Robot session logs

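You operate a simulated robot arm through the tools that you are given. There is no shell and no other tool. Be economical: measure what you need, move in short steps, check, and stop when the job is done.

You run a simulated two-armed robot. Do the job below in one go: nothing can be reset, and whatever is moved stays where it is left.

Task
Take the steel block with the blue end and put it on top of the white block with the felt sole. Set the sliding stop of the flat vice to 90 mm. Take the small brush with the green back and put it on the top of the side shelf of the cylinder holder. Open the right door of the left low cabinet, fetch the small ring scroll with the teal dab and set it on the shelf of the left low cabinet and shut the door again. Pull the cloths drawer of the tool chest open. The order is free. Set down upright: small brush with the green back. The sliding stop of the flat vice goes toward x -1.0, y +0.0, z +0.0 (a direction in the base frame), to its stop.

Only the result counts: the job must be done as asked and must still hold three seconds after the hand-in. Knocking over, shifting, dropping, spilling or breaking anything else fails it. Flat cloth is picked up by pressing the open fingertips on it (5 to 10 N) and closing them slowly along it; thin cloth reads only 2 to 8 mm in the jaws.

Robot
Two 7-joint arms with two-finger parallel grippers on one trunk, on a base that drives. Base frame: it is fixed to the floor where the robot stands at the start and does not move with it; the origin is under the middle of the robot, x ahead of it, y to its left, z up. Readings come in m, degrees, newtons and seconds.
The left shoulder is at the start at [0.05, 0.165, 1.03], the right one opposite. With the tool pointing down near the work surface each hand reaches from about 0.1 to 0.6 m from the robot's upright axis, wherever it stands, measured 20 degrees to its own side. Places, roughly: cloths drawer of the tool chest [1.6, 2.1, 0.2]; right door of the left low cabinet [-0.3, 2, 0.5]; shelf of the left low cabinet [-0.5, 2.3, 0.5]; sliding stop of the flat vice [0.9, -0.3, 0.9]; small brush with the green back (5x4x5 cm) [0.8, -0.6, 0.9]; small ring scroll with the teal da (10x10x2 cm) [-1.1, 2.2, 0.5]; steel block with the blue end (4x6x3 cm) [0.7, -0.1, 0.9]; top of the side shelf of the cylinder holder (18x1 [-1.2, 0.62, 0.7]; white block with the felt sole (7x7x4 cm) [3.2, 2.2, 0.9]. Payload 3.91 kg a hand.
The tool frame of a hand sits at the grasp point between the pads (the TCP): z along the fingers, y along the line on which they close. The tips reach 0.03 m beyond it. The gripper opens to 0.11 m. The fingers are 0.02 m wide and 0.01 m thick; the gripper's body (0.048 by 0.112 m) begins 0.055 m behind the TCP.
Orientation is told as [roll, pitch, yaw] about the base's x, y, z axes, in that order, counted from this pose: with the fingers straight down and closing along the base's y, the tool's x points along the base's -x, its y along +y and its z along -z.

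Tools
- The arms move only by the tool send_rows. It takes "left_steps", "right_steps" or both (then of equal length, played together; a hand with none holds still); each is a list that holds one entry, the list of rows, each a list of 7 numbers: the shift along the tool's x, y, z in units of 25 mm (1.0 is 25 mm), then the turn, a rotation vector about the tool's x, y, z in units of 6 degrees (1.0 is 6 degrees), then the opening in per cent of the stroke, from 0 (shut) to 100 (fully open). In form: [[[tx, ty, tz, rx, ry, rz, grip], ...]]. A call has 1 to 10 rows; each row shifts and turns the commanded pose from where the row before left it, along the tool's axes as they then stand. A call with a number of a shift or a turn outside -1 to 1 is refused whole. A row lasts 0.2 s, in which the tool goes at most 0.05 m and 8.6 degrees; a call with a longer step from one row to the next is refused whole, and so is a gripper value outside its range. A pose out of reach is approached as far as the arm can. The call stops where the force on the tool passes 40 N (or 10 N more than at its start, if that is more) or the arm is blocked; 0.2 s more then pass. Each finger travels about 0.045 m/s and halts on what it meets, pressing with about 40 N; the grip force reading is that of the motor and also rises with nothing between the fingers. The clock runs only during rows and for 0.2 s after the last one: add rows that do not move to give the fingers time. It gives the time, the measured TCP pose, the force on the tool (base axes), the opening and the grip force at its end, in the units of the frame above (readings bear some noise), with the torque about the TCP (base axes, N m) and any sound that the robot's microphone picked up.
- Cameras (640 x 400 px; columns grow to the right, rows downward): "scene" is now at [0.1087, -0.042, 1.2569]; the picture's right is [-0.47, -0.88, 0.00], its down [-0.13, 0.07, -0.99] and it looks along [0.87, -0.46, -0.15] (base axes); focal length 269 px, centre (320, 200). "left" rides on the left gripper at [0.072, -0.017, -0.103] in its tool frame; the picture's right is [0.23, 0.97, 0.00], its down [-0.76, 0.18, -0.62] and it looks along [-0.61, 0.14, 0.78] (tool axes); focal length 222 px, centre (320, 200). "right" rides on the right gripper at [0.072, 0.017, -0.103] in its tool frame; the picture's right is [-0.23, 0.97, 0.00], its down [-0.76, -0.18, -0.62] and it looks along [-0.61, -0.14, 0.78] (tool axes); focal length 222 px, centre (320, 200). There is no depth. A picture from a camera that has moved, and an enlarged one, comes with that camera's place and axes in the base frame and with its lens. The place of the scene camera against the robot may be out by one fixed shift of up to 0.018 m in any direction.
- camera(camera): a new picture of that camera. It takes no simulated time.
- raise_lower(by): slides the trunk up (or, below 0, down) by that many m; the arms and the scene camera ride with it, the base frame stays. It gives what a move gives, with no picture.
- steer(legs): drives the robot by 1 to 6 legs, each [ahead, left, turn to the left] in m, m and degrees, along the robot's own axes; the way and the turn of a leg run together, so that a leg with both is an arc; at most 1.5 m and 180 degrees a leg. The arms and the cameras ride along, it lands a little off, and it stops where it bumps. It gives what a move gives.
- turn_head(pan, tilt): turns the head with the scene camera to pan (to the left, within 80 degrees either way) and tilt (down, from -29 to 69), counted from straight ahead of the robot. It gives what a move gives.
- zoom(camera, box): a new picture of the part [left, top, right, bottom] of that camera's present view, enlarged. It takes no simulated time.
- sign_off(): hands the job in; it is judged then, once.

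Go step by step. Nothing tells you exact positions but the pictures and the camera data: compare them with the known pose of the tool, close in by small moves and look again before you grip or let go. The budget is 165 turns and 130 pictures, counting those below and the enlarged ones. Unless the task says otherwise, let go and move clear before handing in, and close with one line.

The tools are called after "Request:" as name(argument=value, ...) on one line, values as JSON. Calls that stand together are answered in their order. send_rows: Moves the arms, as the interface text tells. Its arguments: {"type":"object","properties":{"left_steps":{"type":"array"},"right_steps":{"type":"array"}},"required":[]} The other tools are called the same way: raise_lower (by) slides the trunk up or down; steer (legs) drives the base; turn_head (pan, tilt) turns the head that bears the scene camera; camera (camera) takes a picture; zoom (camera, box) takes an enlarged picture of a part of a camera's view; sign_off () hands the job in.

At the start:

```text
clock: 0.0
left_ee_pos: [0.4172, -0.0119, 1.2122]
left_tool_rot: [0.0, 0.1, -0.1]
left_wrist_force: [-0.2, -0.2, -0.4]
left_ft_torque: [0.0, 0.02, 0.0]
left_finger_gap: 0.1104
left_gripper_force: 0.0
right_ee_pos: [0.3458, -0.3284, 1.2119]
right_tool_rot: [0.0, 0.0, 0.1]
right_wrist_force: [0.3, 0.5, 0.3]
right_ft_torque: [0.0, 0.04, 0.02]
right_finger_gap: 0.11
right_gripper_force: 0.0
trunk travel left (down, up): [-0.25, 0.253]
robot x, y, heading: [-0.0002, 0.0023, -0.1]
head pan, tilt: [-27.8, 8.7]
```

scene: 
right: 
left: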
--
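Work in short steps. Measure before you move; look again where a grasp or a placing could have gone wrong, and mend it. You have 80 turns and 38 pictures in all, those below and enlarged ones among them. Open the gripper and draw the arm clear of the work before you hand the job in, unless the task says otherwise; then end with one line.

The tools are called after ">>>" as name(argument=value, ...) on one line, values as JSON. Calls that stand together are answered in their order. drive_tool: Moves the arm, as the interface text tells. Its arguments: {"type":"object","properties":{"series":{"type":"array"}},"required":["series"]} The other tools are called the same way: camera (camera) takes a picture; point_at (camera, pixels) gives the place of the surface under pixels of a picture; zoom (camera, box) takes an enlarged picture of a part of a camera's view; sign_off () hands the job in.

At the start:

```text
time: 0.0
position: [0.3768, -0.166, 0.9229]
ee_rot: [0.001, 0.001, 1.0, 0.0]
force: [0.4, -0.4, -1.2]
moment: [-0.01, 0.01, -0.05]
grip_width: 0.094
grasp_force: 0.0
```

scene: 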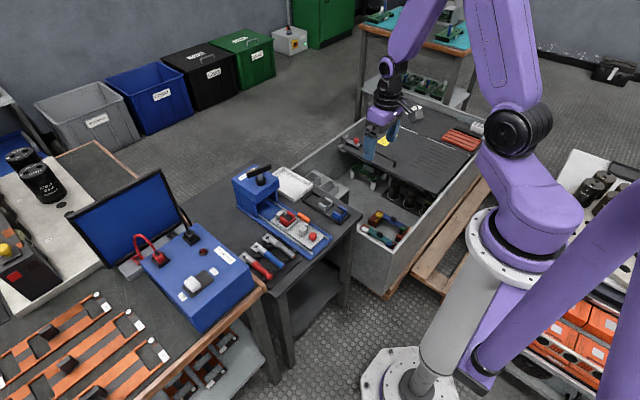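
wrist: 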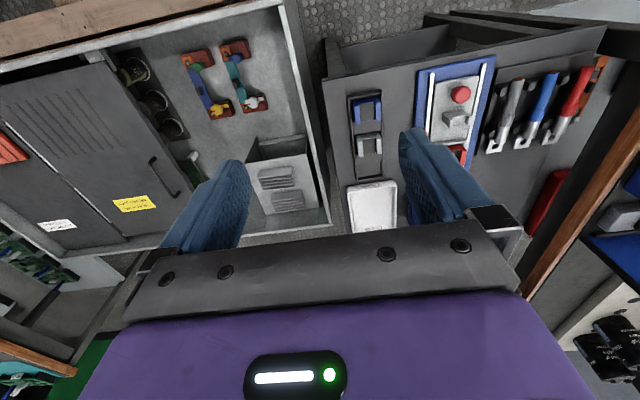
---
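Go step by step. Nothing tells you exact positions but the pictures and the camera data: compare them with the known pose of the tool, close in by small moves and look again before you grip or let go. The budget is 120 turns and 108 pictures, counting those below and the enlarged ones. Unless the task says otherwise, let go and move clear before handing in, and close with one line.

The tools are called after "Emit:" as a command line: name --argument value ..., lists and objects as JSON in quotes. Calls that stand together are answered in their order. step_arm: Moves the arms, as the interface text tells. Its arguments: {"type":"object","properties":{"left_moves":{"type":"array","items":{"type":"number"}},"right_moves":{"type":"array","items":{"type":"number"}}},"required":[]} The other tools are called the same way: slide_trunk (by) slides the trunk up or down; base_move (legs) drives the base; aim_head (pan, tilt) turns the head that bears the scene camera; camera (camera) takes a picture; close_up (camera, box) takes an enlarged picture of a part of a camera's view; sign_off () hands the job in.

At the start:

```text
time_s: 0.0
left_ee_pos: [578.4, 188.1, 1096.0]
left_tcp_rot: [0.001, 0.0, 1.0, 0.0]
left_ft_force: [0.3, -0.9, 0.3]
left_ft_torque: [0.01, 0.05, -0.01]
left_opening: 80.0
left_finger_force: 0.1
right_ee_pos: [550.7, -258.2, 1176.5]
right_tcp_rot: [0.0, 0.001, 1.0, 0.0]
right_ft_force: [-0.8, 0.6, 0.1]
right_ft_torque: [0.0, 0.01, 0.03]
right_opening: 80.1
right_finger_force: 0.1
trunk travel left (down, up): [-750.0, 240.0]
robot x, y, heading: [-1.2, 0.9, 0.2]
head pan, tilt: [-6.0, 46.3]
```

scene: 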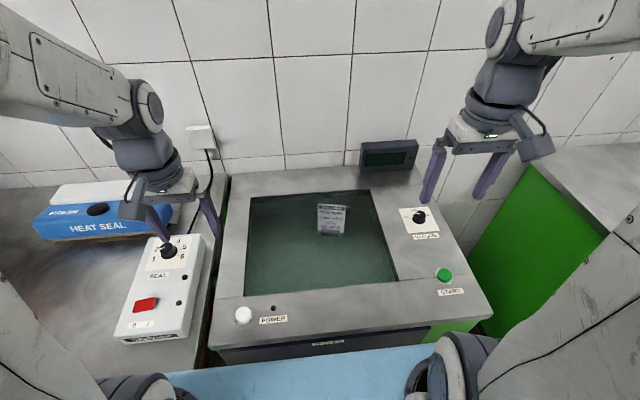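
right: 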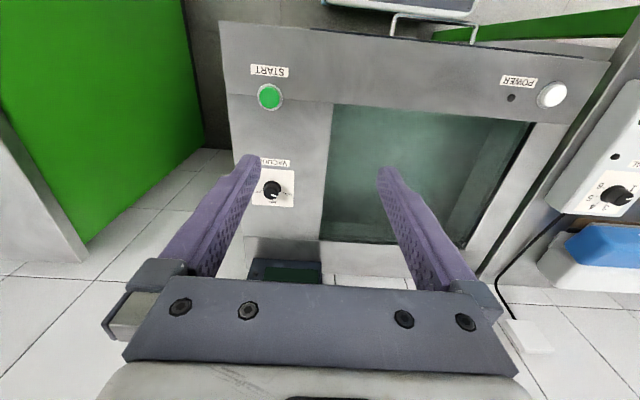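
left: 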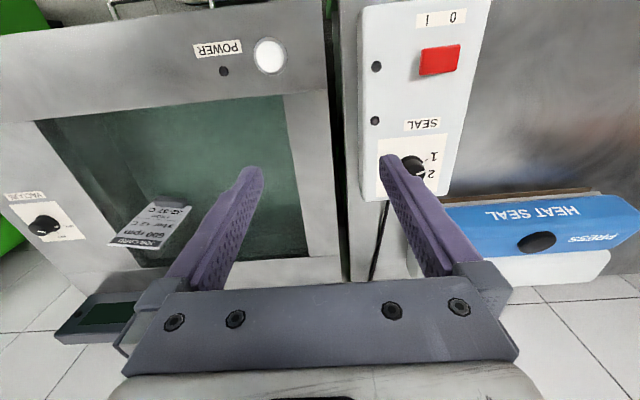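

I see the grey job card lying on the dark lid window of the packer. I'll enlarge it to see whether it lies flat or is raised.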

**GOAL**
Reproduce the lines exactly, taking as the first line the one with "- zoom(camera, box): a" and as the last line the one with "- sign_off(): hands", and include nothing else.

**OUTPUT OF THE TASK**
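- zoom(camera, box): a new picture of the part [left, top, right, bottom] of that camera's present view, enlarged. It takes no simulated time.
- sign_off(): hands the job in; it is judged then, once.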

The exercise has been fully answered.